Future articles will of course document my progress.


Notes

  1. A lot of the Junocam-specific information in this article came from the excellent technical paper provided on the Junocampage of the MissionJuno site. Other fantastic sources included the Junocam page of the MissionJuno Media Gallery, and the article ‘A new Earthrise over the Moon from Lunar Reconnaissance Orbiter’s pushframe camera’ written by the awesome Emily Lakdawalla over at The Planetary Society.
  2. Although not covered here, Junocam actually has 4 filters attached directly to it’s sensor. Whilst 3 of the filters are for red, green and blue filtered visible light (as manipulated throughout the article), the forth filter is present specifically to measure methane, in order to more clearly image the clouds in the Jovian atmosphere. More details are available in the fantastic technical paper mentioned above.

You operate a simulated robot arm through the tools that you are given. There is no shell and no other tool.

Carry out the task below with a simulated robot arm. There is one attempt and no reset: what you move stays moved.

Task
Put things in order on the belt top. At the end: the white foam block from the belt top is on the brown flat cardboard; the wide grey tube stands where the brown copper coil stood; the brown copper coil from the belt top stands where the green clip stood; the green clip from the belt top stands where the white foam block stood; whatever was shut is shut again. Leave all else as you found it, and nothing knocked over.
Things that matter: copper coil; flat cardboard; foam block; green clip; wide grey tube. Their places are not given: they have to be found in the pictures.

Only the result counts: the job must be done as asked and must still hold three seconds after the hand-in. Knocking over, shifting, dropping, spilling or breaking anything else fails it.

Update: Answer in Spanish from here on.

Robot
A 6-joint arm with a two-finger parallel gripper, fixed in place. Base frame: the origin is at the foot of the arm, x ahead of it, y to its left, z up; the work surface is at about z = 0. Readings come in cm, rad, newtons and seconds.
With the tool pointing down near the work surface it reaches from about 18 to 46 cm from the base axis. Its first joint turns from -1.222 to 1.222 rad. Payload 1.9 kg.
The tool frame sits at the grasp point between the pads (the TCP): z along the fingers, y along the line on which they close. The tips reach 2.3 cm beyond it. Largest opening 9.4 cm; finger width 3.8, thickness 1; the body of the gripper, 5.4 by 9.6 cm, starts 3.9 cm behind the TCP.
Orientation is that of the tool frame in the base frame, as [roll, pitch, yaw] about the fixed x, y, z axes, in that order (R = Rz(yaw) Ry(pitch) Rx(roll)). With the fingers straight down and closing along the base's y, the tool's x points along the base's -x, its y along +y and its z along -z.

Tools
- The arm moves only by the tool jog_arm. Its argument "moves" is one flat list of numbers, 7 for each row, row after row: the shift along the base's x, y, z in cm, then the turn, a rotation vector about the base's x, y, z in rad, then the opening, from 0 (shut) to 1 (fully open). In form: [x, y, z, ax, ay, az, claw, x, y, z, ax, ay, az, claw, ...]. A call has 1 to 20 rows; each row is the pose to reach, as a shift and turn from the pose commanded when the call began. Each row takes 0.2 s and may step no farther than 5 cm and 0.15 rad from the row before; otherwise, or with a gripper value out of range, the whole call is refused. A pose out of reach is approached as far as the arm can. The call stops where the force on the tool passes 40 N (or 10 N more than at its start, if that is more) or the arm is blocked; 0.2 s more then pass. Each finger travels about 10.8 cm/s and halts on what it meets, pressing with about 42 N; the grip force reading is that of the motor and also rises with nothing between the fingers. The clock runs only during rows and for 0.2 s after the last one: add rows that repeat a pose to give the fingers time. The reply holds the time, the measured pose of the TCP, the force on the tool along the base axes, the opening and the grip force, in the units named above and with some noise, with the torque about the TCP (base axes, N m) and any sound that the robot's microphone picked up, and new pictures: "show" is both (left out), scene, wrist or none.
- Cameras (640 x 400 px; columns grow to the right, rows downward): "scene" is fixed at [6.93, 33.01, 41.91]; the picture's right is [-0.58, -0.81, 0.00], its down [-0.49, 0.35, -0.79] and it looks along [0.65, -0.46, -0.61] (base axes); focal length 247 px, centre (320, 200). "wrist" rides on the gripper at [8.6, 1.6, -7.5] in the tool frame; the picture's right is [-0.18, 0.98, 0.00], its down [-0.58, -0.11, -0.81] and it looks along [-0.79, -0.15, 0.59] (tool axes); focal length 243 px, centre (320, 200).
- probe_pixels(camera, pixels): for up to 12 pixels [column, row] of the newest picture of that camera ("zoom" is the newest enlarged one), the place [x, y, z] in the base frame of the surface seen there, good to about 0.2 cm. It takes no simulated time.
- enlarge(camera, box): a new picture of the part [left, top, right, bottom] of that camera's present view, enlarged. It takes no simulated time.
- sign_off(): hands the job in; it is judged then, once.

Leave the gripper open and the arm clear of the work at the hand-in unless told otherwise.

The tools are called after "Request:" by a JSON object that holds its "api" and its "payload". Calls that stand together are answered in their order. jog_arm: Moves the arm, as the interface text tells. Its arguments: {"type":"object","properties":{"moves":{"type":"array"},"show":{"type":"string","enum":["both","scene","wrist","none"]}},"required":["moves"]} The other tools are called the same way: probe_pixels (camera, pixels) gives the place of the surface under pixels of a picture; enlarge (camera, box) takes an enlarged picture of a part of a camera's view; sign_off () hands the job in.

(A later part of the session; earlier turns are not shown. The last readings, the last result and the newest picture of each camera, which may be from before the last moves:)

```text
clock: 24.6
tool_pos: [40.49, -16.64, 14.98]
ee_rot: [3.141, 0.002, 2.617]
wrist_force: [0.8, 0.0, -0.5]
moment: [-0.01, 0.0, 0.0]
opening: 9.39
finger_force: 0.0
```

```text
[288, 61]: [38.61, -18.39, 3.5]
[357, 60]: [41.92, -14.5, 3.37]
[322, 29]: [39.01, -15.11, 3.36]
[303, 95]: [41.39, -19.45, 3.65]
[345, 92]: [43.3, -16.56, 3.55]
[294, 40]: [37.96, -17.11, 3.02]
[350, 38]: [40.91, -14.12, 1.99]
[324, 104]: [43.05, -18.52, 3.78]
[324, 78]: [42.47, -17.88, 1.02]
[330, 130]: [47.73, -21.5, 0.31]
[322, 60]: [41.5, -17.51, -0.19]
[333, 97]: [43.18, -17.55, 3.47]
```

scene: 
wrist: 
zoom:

  3. My hope with this article is that the VFX techniques used are described in a suitable amount of detail to make the workflow understandable, however obviously these descriptions really only scratch the surface. If you’re interested in learning more about VFX in general, there are few better ways to start getting acquainted than by heading over to FXGuide’s Podcasts, selecting ‘fxguidetv’ from the horizontal menu, scrolling through the videos until you see an episode on a film you really liked, and clicking play.
  4. For a excellent example of compositing work in a VFX-oriented short-film, I absolutely recommend watching Arev Manoukian’s stunning Nuit Blanche and it’s accompanying Making Of video over on Vimeo.
  5. Thanks to Michael Caplinger over on the UnmannedSpaceflight forums for clarification that the calibration marks were in fact imperfections on the Junocam filters.